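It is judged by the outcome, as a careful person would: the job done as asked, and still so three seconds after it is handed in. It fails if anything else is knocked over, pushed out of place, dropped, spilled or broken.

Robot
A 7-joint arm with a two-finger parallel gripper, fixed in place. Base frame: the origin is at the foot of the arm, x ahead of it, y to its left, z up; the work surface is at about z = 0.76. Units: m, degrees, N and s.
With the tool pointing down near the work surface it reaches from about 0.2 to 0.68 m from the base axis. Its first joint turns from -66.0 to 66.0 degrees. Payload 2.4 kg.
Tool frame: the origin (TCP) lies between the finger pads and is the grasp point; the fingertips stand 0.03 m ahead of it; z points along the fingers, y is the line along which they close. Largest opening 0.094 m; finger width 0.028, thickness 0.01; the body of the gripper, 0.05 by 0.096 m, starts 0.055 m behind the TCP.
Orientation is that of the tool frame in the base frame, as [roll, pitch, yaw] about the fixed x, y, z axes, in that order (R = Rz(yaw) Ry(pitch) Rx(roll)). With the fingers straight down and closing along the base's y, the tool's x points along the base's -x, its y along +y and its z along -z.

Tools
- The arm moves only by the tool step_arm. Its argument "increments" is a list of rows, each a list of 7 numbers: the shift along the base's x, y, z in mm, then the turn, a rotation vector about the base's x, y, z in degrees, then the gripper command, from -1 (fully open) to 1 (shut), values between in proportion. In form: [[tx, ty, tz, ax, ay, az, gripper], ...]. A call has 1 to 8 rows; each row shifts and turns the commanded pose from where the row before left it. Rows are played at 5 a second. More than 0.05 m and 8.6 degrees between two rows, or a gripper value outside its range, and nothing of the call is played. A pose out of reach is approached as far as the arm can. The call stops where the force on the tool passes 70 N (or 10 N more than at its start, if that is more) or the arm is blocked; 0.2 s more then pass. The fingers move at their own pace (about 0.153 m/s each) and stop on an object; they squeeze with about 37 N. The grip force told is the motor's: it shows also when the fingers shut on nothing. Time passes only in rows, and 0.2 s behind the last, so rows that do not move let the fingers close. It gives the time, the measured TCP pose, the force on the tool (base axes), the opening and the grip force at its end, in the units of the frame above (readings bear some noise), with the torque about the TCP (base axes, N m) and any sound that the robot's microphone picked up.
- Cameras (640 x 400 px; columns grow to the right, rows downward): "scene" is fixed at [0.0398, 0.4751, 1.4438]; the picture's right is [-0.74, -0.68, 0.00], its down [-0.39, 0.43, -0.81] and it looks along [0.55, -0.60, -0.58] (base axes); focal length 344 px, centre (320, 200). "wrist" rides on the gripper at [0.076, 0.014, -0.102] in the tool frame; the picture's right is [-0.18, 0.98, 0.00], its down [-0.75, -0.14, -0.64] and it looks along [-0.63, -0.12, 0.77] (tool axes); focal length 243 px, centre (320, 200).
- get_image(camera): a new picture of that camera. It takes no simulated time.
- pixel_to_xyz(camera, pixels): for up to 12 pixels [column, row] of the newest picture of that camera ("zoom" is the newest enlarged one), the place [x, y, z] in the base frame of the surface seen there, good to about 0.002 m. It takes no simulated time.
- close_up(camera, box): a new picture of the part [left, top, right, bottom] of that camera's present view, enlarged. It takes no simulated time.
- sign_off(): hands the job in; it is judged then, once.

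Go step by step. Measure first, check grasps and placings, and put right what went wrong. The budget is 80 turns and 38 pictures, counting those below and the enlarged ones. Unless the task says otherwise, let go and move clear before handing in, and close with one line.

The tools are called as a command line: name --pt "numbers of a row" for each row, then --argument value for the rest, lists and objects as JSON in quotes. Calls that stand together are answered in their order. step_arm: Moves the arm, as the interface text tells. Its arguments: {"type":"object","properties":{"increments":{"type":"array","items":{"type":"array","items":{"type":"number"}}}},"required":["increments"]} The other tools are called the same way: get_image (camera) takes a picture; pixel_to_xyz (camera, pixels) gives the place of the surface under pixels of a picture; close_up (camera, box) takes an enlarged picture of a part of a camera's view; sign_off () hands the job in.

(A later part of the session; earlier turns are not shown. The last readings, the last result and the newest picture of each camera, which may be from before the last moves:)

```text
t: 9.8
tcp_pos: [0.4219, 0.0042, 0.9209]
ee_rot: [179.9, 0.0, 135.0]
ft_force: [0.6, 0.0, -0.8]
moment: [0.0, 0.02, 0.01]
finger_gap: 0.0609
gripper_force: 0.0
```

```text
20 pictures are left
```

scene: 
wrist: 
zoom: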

Given task – Repeat back the data above, exact to the last character.

Response for this exercise –
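It is judged by the outcome, as a careful person would: the job done as asked, and still so three seconds after it is handed in. It fails if anything else is knocked over, pushed out of place, dropped, spilled or broken.

Robot
A 7-joint arm with a two-finger parallel gripper, fixed in place. Base frame: the origin is at the foot of the arm, x ahead of it, y to its left, z up; the work surface is at about z = 0.76. Units: m, degrees, N and s.
With the tool pointing down near the work surface it reaches from about 0.2 to 0.68 m from the base axis. Its first joint turns from -66.0 to 66.0 degrees. Payload 2.4 kg.
Tool frame: the origin (TCP) lies between the finger pads and is the grasp point; the fingertips stand 0.03 m ahead of it; z points along the fingers, y is the line along which they close. Largest opening 0.094 m; finger width 0.028, thickness 0.01; the body of the gripper, 0.05 by 0.096 m, starts 0.055 m behind the TCP.
Orientation is that of the tool frame in the base frame, as [roll, pitch, yaw] about the fixed x, y, z axes, in that order (R = Rz(yaw) Ry(pitch) Rx(roll)). With the fingers straight down and closing along the base's y, the tool's x points along the base's -x, its y along +y and its z along -z.

Tools
- The arm moves only by the tool step_arm. Its argument "increments" is a list of rows, each a list of 7 numbers: the shift along the base's x, y, z in mm, then the turn, a rotation vector about the base's x, y, z in degrees, then the gripper command, from -1 (fully open) to 1 (shut), values between in proportion. In form: [[tx, ty, tz, ax, ay, az, gripper], ...]. A call has 1 to 8 rows; each row shifts and turns the commanded pose from where the row before left it. Rows are played at 5 a second. More than 0.05 m and 8.6 degrees between two rows, or a gripper value outside its range, and nothing of the call is played. A pose out of reach is approached as far as the arm can. The call stops where the force on the tool passes 70 N (or 10 N more than at its start, if that is more) or the arm is blocked; 0.2 s more then pass. The fingers move at their own pace (about 0.153 m/s each) and stop on an object; they squeeze with about 37 N. The grip force told is the motor's: it shows also when the fingers shut on nothing. Time passes only in rows, and 0.2 s behind the last, so rows that do not move let the fingers close. It gives the time, the measured TCP pose, the force on the tool (base axes), the opening and the grip force at its end, in the units of the frame above (readings bear some noise), with the torque about the TCP (base axes, N m) and any sound that the robot's microphone picked up.
- Cameras (640 x 400 px; columns grow to the right, rows downward): "scene" is fixed at [0.0398, 0.4751, 1.4438]; the picture's right is [-0.74, -0.68, 0.00], its down [-0.39, 0.43, -0.81] and it looks along [0.55, -0.60, -0.58] (base axes); focal length 344 px, centre (320, 200). "wrist" rides on the gripper at [0.076, 0.014, -0.102] in the tool frame; the picture's right is [-0.18, 0.98, 0.00], its down [-0.75, -0.14, -0.64] and it looks along [-0.63, -0.12, 0.77] (tool axes); focal length 243 px, centre (320, 200).
- get_image(camera): a new picture of that camera. It takes no simulated time.
- pixel_to_xyz(camera, pixels): for up to 12 pixels [column, row] of the newest picture of that camera ("zoom" is the newest enlarged one), the place [x, y, z] in the base frame of the surface seen there, good to about 0.002 m. It takes no simulated time.
- close_up(camera, box): a new picture of the part [left, top, right, bottom] of that camera's present view, enlarged. It takes no simulated time.
- sign_off(): hands the job in; it is judged then, once.

Go step by step. Measure first, check grasps and placings, and put right what went wrong. The budget is 80 turns and 38 pictures, counting those below and the enlarged ones. Unless the task says otherwise, let go and move clear before handing in, and close with one line.

The tools are called as a command line: name --pt "numbers of a row" for each row, then --argument value for the rest, lists and objects as JSON in quotes. Calls that stand together are answered in their order. step_arm: Moves the arm, as the interface text tells. Its arguments: {"type":"object","properties":{"increments":{"type":"array","items":{"type":"array","items":{"type":"number"}}}},"required":["increments"]} The other tools are called the same way: get_image (camera) takes a picture; pixel_to_xyz (camera, pixels) gives the place of the surface under pixels of a picture; close_up (camera, box) takes an enlarged picture of a part of a camera's view; sign_off () hands the job in.

(A later part of the session; earlier turns are not shown. The last readings, the last result and the newest picture of each camera, which may be from before the last moves:)

```text
t: 9.8
tcp_pos: [0.4219, 0.0042, 0.9209]
ee_rot: [179.9, 0.0, 135.0]
ft_force: [0.6, 0.0, -0.8]
moment: [0.0, 0.02, 0.01]
finger_gap: 0.0609
gripper_force: 0.0
```

```text
20 pictures are left
```

scene: 
wrist: 
zoom: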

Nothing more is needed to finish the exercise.